Corporate earnings

Diversification helps boost Cardinal Health net by 25%

By

November 1, 2013

Cardinal Health’s commitment to diversifying its business model appears to be paying off, as the Dublin-based company reported net income for its first fiscal quarter rose 25 percent despite a drop in revenue.

Revenue was down 5 percent to $24.5 billion, largely because it lost a $22 billion-a-year contract with Walgreen that ended Aug. 31 and a $9 billion contract with Express Scripts that ended Sept. 30.

“Our business has been rebalancing for some time now,” said Cardinal CEO George Barrett.

Areas of growth, he said, have been its partnerships with independent pharmacies, the distribution of generic drugs and specialty medicines, and its entry into the home health-care market with the purchase of AssuraMed in February for $2.1 billion.

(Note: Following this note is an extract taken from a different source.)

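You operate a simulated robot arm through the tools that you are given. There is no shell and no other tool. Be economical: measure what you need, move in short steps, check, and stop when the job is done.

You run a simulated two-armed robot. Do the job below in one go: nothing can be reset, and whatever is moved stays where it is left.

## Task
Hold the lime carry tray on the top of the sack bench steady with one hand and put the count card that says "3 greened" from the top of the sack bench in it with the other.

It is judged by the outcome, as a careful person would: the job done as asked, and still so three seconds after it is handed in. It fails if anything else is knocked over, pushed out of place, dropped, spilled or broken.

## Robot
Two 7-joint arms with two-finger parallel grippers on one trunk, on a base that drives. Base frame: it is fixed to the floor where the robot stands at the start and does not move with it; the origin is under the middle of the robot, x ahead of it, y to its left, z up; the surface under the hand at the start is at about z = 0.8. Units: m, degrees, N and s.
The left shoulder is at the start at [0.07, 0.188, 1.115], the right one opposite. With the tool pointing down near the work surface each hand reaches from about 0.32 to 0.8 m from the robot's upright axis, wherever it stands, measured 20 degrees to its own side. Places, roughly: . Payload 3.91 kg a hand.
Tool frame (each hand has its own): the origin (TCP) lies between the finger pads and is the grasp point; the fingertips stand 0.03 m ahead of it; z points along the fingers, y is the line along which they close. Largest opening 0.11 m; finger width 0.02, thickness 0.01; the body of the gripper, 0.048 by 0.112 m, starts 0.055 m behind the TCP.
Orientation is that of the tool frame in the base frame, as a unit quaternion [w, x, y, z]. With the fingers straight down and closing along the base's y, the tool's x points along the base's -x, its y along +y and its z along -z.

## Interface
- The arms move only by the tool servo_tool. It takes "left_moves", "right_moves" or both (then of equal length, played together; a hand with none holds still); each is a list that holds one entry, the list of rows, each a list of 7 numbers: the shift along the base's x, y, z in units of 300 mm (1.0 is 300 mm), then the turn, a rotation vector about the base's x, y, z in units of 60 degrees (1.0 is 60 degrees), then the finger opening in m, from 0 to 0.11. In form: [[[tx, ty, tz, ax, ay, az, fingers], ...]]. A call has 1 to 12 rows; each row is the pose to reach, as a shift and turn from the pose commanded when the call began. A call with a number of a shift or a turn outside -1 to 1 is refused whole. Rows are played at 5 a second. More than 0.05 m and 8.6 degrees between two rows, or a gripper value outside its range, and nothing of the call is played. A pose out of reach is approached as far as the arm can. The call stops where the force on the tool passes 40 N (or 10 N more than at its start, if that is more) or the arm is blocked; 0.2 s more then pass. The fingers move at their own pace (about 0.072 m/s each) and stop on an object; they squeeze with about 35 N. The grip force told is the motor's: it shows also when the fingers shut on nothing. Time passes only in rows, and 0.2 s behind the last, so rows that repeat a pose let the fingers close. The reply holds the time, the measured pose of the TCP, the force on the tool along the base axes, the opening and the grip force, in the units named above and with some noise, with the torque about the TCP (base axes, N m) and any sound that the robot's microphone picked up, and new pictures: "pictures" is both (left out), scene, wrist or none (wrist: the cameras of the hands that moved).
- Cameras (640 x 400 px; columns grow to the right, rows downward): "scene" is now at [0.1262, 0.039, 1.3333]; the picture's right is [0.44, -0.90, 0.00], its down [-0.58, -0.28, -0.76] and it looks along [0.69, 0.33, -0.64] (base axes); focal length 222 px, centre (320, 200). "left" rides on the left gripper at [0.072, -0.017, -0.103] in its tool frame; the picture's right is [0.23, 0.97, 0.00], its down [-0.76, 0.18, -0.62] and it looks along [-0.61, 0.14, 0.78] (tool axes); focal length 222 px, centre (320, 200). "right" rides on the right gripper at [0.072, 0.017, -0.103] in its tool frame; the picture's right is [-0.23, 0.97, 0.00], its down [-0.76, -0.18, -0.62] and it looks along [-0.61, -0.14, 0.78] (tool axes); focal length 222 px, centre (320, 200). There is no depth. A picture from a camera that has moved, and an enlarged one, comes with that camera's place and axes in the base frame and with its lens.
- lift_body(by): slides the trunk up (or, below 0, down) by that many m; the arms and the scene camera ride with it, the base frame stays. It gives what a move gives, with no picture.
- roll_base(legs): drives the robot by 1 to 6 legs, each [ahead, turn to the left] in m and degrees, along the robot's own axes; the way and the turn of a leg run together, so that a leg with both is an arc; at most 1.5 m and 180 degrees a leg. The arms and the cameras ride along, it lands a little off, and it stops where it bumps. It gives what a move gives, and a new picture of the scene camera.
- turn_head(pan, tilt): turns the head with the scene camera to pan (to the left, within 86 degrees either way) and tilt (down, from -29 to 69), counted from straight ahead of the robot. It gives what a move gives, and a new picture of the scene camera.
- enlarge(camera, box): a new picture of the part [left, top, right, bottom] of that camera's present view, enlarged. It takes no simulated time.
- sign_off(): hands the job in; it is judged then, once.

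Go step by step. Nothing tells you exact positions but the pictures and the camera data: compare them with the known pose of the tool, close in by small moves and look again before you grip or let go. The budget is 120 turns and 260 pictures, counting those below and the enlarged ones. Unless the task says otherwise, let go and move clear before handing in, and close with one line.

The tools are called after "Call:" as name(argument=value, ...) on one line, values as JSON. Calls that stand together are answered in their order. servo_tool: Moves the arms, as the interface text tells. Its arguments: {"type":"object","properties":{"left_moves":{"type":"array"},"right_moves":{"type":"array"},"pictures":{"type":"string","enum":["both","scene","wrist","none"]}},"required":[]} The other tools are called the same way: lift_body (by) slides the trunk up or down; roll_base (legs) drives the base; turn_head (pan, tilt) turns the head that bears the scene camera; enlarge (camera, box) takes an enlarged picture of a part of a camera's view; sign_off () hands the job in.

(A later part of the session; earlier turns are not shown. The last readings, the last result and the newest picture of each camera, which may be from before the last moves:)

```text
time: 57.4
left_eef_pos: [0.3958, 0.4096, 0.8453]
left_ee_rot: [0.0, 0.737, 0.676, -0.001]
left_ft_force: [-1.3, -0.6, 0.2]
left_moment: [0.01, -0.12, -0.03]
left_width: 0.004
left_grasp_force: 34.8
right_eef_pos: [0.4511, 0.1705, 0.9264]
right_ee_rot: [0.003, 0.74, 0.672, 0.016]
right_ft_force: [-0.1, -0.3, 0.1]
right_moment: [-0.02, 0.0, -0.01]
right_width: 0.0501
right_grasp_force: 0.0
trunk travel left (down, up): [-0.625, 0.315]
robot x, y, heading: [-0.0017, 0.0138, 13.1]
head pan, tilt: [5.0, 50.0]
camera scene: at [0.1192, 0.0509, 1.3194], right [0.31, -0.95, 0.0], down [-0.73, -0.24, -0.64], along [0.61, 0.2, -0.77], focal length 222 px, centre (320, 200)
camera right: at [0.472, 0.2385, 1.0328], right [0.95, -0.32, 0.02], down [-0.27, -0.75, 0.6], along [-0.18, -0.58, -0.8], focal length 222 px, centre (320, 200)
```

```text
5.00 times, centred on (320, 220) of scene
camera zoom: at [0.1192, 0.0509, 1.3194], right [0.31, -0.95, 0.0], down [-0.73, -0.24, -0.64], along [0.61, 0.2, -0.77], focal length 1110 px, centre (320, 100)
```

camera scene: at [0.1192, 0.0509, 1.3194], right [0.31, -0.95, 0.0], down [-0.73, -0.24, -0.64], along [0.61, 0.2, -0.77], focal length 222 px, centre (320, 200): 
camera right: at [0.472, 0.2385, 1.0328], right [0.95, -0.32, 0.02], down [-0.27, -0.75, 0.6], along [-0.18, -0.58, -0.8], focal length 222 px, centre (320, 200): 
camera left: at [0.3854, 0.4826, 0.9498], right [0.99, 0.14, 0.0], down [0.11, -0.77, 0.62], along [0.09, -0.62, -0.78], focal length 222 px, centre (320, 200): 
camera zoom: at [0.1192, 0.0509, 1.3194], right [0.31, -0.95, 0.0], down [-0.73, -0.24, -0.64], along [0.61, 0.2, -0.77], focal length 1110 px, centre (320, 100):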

The profit margins from these business lines are generally higher than in some of its other business segments.

Cardinal’s revenues from its operations in China were up about 30 percent in the quarter. The company did not release the quarterly total, but revenue was about $2 billion last year.

Earnings were 99 cents per share, beating analysts’ predictions. Cardinal was helped by tax credits valued at 18 cents per share.

Barrett said the company has raised its earnings-per-share expectations for the year to a range of $3.62 to $3.72, up from $3.45 to $3.60.

“I’d absolutely say they’ve diversified, and I think there will be more to come,” said Ross Muken, an analyst with ISI Group. “Their business is executing very well.”

Cardinal shares hit a 52-week high of $59.10 yesterday and closed at $58.66, up $2.98, or 5.4 percent.

Barrett said additional acquisitions are possible in the coming months in this country and perhaps beyond, as the company continues to diversify.

“We’re well-versed in most markets around the world. There’s very little we don’t explore,” he said. “We’ll stay open-minded and look for ways to create value for our customers, suppliers and shareholders.”

Barrett dismissed rumors that he is a candidate to replace Teva Pharmaceutical Industries CEO Jeremy Leven, who stepped down this week.

Barrett was the company’s CEO of North American operations when he left to come to Cardinal in 2008.

“I’ve made the very public comment that I was not a candidate,” he said. “I’m having a great time leading Cardinal Health and am very committed to our continued success.”